Albert prayed for me .. we prayed again and again.. in the morning we prayed for it again.. we prayed for peace to face it. If i have to sit for the exam again, so be it. No choice.. just have to face it. That's life..

Morning, albert drove me to work, atmosphere was stressful in the car and i was very down. I have barely started my day ! This small spark has trigger the stress that has been shimmering.. both albert and I are very stressed about our life direction and career path. Exam in hong kong is 5 weeks away and we haven't even started preparing for the exam.

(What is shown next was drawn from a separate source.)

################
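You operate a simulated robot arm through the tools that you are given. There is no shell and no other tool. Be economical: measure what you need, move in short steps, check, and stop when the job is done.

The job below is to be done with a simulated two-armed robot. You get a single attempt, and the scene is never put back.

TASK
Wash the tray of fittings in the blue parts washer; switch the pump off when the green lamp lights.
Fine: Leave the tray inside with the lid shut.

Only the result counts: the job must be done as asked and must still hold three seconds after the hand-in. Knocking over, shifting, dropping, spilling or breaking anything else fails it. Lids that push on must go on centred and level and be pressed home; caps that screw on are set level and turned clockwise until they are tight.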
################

Deep down i am very lost. Need to spend more time in prayer and need more appointment with God.

Stepped in office exhausted. I don't think i'll leave such important document at work .. but i just flipped through those papers and

Wa la.. it's there!!!

Then today bible readings are:


LET THE PEACE OF GOD RULE IN YOUR HEARTS,
TO WHICH ALSO YOU WERE CALLED IN ONE BODY;
AND BE THANKFUL.
( COLOSSIANS 3:15 *NKJV

DO NOT BE ANXIOUS
ABOUT ANYTHING, BUT IN EVERYTHING, BY PRAYER
AND PETITION, WITH THANKSGIVING, PRESENT YOUR
REQUESTS TO GOD. AND THE PEACE OF GOD,
WHICH TRANSCENDS ALL UNDERSTANDING, WILL
GUARD YOUR HEARTS AND YOUR MINDS IN CHRIST
JESUS. ( PHILIPPIANS 4:6-7 )

"LET NOT YOUR HEART
BE TROUBLED; YOU BELIEVE IN GOD, BELIEVE ALSO IN
ME." FOR WHEN YOU DO, YOU WILL FIND TRUE PEACE
INDEED! Amen. ( JOHN 14:1

Sometimes we pray but do not let go..

If i pray and don't get peace.. i will pray untill i have that peace.

That peace is the answer to prayer itself.